* [WHAT IS BEING ASKED] Take the material and output all of it exactly. The answer is a JSON array that holds each line as a string and skips blank lines.
──────── SUPPLIED MATERIAL
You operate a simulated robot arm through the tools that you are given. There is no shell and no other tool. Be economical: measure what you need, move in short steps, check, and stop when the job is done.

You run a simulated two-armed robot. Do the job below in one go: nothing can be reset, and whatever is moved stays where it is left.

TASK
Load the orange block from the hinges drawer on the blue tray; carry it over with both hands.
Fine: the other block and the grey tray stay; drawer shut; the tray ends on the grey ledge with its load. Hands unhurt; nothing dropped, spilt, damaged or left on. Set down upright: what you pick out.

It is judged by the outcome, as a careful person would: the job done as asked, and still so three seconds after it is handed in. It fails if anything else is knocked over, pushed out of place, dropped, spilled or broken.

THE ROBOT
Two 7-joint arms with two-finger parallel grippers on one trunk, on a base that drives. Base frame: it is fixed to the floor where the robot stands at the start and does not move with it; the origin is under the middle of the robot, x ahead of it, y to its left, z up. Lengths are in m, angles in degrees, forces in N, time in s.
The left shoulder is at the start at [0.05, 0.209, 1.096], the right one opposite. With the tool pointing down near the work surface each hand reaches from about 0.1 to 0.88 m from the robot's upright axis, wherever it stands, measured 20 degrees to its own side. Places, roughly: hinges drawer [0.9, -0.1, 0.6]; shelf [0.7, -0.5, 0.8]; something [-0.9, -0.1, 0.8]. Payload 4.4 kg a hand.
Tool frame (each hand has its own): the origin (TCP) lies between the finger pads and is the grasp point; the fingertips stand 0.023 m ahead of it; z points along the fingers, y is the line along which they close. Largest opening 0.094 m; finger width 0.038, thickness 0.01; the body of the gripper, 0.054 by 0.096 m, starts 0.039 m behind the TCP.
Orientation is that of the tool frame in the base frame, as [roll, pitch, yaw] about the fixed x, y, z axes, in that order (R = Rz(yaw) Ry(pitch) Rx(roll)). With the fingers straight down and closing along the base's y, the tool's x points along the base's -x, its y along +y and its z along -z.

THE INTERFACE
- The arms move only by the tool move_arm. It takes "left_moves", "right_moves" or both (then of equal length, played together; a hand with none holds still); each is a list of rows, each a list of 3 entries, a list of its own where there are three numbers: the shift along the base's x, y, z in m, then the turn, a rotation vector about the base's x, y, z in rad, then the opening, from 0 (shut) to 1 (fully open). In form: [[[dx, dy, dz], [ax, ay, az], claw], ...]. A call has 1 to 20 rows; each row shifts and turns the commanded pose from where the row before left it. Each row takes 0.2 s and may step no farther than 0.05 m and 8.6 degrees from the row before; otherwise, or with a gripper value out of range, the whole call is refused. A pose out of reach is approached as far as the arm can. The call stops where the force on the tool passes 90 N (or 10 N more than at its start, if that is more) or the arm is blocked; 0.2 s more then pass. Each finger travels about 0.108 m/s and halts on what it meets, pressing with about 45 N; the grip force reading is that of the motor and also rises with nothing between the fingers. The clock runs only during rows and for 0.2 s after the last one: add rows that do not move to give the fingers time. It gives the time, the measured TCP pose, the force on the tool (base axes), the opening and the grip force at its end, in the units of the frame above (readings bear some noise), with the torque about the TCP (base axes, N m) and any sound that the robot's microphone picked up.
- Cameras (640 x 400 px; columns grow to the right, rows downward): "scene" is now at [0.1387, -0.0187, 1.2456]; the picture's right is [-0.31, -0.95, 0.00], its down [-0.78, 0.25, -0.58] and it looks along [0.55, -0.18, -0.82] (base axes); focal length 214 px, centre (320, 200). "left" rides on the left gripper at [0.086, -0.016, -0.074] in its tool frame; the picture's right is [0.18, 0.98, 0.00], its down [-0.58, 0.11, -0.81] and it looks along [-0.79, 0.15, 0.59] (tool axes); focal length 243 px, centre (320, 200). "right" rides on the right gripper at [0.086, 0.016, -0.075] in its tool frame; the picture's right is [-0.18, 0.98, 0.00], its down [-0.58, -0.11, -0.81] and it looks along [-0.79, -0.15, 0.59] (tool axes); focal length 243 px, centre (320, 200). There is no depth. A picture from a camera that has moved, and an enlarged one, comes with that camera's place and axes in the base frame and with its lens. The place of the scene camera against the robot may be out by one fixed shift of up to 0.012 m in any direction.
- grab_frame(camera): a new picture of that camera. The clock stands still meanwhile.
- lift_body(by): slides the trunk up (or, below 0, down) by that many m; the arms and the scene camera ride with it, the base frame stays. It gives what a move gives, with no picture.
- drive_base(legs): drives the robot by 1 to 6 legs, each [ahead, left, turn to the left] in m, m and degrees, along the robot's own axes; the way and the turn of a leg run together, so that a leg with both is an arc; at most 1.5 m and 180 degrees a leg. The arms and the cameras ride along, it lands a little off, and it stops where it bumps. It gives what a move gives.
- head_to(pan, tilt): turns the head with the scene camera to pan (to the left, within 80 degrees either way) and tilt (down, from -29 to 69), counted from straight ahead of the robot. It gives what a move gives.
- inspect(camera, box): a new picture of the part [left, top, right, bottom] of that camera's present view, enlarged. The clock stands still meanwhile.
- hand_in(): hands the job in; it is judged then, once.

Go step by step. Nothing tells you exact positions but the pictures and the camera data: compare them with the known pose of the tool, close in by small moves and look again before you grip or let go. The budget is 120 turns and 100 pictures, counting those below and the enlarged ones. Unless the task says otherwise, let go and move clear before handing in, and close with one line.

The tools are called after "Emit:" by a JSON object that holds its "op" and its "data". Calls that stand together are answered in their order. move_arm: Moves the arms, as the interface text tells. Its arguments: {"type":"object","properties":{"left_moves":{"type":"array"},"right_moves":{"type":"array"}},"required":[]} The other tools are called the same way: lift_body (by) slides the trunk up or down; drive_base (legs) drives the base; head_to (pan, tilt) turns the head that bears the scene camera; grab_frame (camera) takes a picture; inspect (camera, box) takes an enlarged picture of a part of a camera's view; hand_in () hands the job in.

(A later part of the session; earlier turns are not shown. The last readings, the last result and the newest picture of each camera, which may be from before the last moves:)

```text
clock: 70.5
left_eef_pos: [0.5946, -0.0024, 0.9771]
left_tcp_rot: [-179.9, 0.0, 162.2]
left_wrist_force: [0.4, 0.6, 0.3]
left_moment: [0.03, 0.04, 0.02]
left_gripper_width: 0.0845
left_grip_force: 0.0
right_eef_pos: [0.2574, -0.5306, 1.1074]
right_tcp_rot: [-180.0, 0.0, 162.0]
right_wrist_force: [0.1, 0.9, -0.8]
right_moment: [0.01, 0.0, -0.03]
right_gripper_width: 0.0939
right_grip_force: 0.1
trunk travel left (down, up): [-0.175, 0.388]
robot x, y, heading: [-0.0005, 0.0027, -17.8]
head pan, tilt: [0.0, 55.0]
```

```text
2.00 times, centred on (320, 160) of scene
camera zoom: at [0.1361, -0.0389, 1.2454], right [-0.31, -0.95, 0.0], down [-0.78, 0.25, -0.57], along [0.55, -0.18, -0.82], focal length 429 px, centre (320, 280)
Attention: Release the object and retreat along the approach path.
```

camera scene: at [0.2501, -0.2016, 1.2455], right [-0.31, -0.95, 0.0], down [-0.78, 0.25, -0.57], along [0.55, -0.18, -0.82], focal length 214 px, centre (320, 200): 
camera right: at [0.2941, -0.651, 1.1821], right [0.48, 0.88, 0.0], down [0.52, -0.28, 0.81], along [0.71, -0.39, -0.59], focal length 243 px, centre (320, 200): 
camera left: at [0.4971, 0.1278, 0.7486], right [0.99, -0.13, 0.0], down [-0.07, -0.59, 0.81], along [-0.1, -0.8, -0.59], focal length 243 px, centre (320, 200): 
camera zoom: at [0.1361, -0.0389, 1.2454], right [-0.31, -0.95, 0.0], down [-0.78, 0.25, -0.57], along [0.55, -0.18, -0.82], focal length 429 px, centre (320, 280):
────────────────
* [FULL SOLUTION]
[
  "You operate a simulated robot arm through the tools that you are given. There is no shell and no other tool. Be economical: measure what you need, move in short steps, check, and stop when the job is done.",
  "You run a simulated two-armed robot. Do the job below in one go: nothing can be reset, and whatever is moved stays where it is left.",
  "TASK",
  "Load the orange block from the hinges drawer on the blue tray; carry it over with both hands.",
  "Fine: the other block and the grey tray stay; drawer shut; the tray ends on the grey ledge with its load. Hands unhurt; nothing dropped, spilt, damaged or left on. Set down upright: what you pick out.",
  "It is judged by the outcome, as a careful person would: the job done as asked, and still so three seconds after it is handed in. It fails if anything else is knocked over, pushed out of place, dropped, spilled or broken.",
  "THE ROBOT",
  "Two 7-joint arms with two-finger parallel grippers on one trunk, on a base that drives. Base frame: it is fixed to the floor where the robot stands at the start and does not move with it; the origin is under the middle of the robot, x ahead of it, y to its left, z up. Lengths are in m, angles in degrees, forces in N, time in s.",
  "The left shoulder is at the start at [0.05, 0.209, 1.096], the right one opposite. With the tool pointing down near the work surface each hand reaches from about 0.1 to 0.88 m from the robot's upright axis, wherever it stands, measured 20 degrees to its own side. Places, roughly: hinges drawer [0.9, -0.1, 0.6]; shelf [0.7, -0.5, 0.8]; something [-0.9, -0.1, 0.8]. Payload 4.4 kg a hand.",
  "Tool frame (each hand has its own): the origin (TCP) lies between the finger pads and is the grasp point; the fingertips stand 0.023 m ahead of it; z points along the fingers, y is the line along which they close. Largest opening 0.094 m; finger width 0.038, thickness 0.01; the body of the gripper, 0.054 by 0.096 m, starts 0.039 m behind the TCP.",
  "Orientation is that of the tool frame in the base frame, as [roll, pitch, yaw] about the fixed x, y, z axes, in that order (R = Rz(yaw) Ry(pitch) Rx(roll)). With the fingers straight down and closing along the base's y, the tool's x points along the base's -x, its y along +y and its z along -z.",
  "THE INTERFACE",
  "- The arms move only by the tool move_arm. It takes \"left_moves\", \"right_moves\" or both (then of equal length, played together; a hand with none holds still); each is a list of rows, each a list of 3 entries, a list of its own where there are three numbers: the shift along the base's x, y, z in m, then the turn, a rotation vector about the base's x, y, z in rad, then the opening, from 0 (shut) to 1 (fully open). In form: [[[dx, dy, dz], [ax, ay, az], claw], ...]. A call has 1 to 20 rows; each row shifts and turns the commanded pose from where the row before left it. Each row takes 0.2 s and may step no farther than 0.05 m and 8.6 degrees from the row before; otherwise, or with a gripper value out of range, the whole call is refused. A pose out of reach is approached as far as the arm can. The call stops where the force on the tool passes 90 N (or 10 N more than at its start, if that is more) or the arm is blocked; 0.2 s more then pass. Each finger travels about 0.108 m/s and halts on what it meets, pressing with about 45 N; the grip force reading is that of the motor and also rises with nothing between the fingers. The clock runs only during rows and for 0.2 s after the last one: add rows that do not move to give the fingers time. It gives the time, the measured TCP pose, the force on the tool (base axes), the opening and the grip force at its end, in the units of the frame above (readings bear some noise), with the torque about the TCP (base axes, N m) and any sound that the robot's microphone picked up.",
  "- Cameras (640 x 400 px; columns grow to the right, rows downward): \"scene\" is now at [0.1387, -0.0187, 1.2456]; the picture's right is [-0.31, -0.95, 0.00], its down [-0.78, 0.25, -0.58] and it looks along [0.55, -0.18, -0.82] (base axes); focal length 214 px, centre (320, 200). \"left\" rides on the left gripper at [0.086, -0.016, -0.074] in its tool frame; the picture's right is [0.18, 0.98, 0.00], its down [-0.58, 0.11, -0.81] and it looks along [-0.79, 0.15, 0.59] (tool axes); focal length 243 px, centre (320, 200). \"right\" rides on the right gripper at [0.086, 0.016, -0.075] in its tool frame; the picture's right is [-0.18, 0.98, 0.00], its down [-0.58, -0.11, -0.81] and it looks along [-0.79, -0.15, 0.59] (tool axes); focal length 243 px, centre (320, 200). There is no depth. A picture from a camera that has moved, and an enlarged one, comes with that camera's place and axes in the base frame and with its lens. The place of the scene camera against the robot may be out by one fixed shift of up to 0.012 m in any direction.",
  "- grab_frame(camera): a new picture of that camera. The clock stands still meanwhile.",
  "- lift_body(by): slides the trunk up (or, below 0, down) by that many m; the arms and the scene camera ride with it, the base frame stays. It gives what a move gives, with no picture.",
  "- drive_base(legs): drives the robot by 1 to 6 legs, each [ahead, left, turn to the left] in m, m and degrees, along the robot's own axes; the way and the turn of a leg run together, so that a leg with both is an arc; at most 1.5 m and 180 degrees a leg. The arms and the cameras ride along, it lands a little off, and it stops where it bumps. It gives what a move gives.",
  "- head_to(pan, tilt): turns the head with the scene camera to pan (to the left, within 80 degrees either way) and tilt (down, from -29 to 69), counted from straight ahead of the robot. It gives what a move gives.",
  "- inspect(camera, box): a new picture of the part [left, top, right, bottom] of that camera's present view, enlarged. The clock stands still meanwhile.",
  "- hand_in(): hands the job in; it is judged then, once.",
  "Go step by step. Nothing tells you exact positions but the pictures and the camera data: compare them with the known pose of the tool, close in by small moves and look again before you grip or let go. The budget is 120 turns and 100 pictures, counting those below and the enlarged ones. Unless the task says otherwise, let go and move clear before handing in, and close with one line.",
  "The tools are called after \"Emit:\" by a JSON object that holds its \"op\" and its \"data\". Calls that stand together are answered in their order. move_arm: Moves the arms, as the interface text tells. Its arguments: {\"type\":\"object\",\"properties\":{\"left_moves\":{\"type\":\"array\"},\"right_moves\":{\"type\":\"array\"}},\"required\":[]} The other tools are called the same way: lift_body (by) slides the trunk up or down; drive_base (legs) drives the base; head_to (pan, tilt) turns the head that bears the scene camera; grab_frame (camera) takes a picture; inspect (camera, box) takes an enlarged picture of a part of a camera's view; hand_in () hands the job in.",
  "(A later part of the session; earlier turns are not shown. The last readings, the last result and the newest picture of each camera, which may be from before the last moves:)",
  "```text",
  "clock: 70.5",
  "left_eef_pos: [0.5946, -0.0024, 0.9771]",
  "left_tcp_rot: [-179.9, 0.0, 162.2]",
  "left_wrist_force: [0.4, 0.6, 0.3]",
  "left_moment: [0.03, 0.04, 0.02]",
  "left_gripper_width: 0.0845",
  "left_grip_force: 0.0",
  "right_eef_pos: [0.2574, -0.5306, 1.1074]",
  "right_tcp_rot: [-180.0, 0.0, 162.0]",
  "right_wrist_force: [0.1, 0.9, -0.8]",
  "right_moment: [0.01, 0.0, -0.03]",
  "right_gripper_width: 0.0939",
  "right_grip_force: 0.1",
  "trunk travel left (down, up): [-0.175, 0.388]",
  "robot x, y, heading: [-0.0005, 0.0027, -17.8]",
  "head pan, tilt: [0.0, 55.0]",
  "```",
  "```text",
  "2.00 times, centred on (320, 160) of scene",
  "camera zoom: at [0.1361, -0.0389, 1.2454], right [-0.31, -0.95, 0.0], down [-0.78, 0.25, -0.57], along [0.55, -0.18, -0.82], focal length 429 px, centre (320, 280)",
  "Attention: Release the object and retreat along the approach path.",
  "```",
  "camera scene: at [0.2501, -0.2016, 1.2455], right [-0.31, -0.95, 0.0], down [-0.78, 0.25, -0.57], along [0.55, -0.18, -0.82], focal length 214 px, centre (320, 200): ",
  "camera right: at [0.2941, -0.651, 1.1821], right [0.48, 0.88, 0.0], down [0.52, -0.28, 0.81], along [0.71, -0.39, -0.59], focal length 243 px, centre (320, 200): ",
  "camera left: at [0.4971, 0.1278, 0.7486], right [0.99, -0.13, 0.0], down [-0.07, -0.59, 0.81], along [-0.1, -0.8, -0.59], focal length 243 px, centre (320, 200): ",
  "camera zoom: at [0.1361, -0.0389, 1.2454], right [-0.31, -0.95, 0.0], down [-0.78, 0.25, -0.57], along [0.55, -0.18, -0.82], focal length 429 px, centre (320, 280):"
]